START DATA FOR PROCESSING

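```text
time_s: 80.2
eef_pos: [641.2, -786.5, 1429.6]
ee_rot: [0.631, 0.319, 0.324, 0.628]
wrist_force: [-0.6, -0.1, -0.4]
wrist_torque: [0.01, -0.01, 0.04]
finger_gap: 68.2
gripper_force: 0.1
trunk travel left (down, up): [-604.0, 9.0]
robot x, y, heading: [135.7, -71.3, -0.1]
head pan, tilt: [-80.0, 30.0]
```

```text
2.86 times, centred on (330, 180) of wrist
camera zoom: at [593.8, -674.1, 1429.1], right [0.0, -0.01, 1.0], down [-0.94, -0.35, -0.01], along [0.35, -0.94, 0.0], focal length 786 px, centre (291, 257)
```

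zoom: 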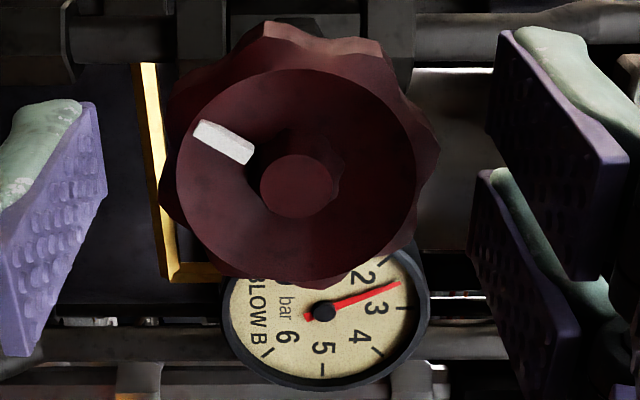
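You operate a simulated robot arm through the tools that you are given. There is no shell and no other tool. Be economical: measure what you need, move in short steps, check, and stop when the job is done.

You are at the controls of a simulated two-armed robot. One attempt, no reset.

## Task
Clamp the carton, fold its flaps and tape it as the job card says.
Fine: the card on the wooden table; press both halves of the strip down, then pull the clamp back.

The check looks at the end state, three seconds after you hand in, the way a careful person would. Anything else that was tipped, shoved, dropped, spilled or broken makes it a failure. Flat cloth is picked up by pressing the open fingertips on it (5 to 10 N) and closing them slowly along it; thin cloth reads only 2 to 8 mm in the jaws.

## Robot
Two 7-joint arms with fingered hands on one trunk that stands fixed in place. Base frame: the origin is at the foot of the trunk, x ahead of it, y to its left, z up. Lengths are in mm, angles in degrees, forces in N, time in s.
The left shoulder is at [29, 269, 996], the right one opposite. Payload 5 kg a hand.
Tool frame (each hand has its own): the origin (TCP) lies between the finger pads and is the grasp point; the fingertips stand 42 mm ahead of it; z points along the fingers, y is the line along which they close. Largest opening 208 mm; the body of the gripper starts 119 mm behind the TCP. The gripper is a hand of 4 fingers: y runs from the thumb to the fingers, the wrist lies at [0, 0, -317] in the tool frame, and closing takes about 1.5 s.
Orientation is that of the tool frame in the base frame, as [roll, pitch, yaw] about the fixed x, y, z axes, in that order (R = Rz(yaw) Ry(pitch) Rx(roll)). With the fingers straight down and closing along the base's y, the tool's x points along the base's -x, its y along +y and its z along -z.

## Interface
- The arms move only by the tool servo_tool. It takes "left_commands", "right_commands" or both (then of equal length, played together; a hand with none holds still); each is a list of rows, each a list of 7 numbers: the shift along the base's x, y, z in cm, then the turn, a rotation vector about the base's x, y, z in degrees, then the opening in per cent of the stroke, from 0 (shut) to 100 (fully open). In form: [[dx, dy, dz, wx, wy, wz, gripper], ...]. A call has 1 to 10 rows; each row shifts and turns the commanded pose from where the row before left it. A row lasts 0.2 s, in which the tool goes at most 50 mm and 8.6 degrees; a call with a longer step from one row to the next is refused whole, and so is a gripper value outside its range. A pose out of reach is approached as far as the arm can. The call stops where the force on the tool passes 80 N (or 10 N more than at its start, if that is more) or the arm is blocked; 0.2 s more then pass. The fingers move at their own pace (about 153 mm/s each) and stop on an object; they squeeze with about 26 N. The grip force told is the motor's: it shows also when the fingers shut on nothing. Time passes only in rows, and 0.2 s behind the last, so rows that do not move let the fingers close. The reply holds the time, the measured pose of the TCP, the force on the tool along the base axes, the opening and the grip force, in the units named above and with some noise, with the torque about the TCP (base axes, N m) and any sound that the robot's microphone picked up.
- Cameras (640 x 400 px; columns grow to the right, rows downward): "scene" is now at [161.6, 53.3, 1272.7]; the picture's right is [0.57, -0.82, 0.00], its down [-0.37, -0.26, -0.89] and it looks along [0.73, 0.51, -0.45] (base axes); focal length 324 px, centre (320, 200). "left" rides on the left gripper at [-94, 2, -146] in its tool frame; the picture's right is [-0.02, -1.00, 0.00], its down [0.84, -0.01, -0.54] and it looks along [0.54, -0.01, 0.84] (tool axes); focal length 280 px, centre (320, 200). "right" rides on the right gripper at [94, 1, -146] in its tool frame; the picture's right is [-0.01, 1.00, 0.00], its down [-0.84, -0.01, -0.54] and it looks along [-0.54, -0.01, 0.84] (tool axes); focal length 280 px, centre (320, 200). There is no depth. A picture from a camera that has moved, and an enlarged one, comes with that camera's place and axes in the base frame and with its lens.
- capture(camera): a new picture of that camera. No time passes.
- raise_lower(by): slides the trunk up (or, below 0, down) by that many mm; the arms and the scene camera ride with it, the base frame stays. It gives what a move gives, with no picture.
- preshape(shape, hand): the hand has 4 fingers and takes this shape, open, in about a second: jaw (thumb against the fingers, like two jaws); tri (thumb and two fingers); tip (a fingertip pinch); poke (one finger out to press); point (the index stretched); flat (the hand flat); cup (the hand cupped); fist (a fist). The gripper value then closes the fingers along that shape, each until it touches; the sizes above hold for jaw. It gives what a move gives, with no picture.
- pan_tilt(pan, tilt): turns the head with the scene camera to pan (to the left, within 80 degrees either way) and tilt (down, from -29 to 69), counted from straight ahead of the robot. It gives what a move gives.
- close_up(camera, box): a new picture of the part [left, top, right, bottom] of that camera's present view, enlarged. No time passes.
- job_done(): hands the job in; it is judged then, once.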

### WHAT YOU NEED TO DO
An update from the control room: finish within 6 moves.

END DATA FOR PROCESSING

### WHAT YOU NEED TO DO
Check each line of the records for the word "gives" and extract those that contain it.

### FULL SOLUTION
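- raise_lower(by): slides the trunk up (or, below 0, down) by that many mm; the arms and the scene camera ride with it, the base frame stays. It gives what a move gives, with no picture.
- preshape(shape, hand): the hand has 4 fingers and takes this shape, open, in about a second: jaw (thumb against the fingers, like two jaws); tri (thumb and two fingers); tip (a fingertip pinch); poke (one finger out to press); point (the index stretched); flat (the hand flat); cup (the hand cupped); fist (a fist). The gripper value then closes the fingers along that shape, each until it touches; the sizes above hold for jaw. It gives what a move gives, with no picture.
- pan_tilt(pan, tilt): turns the head with the scene camera to pan (to the left, within 80 degrees either way) and tilt (down, from -29 to 69), counted from straight ahead of the robot. It gives what a move gives.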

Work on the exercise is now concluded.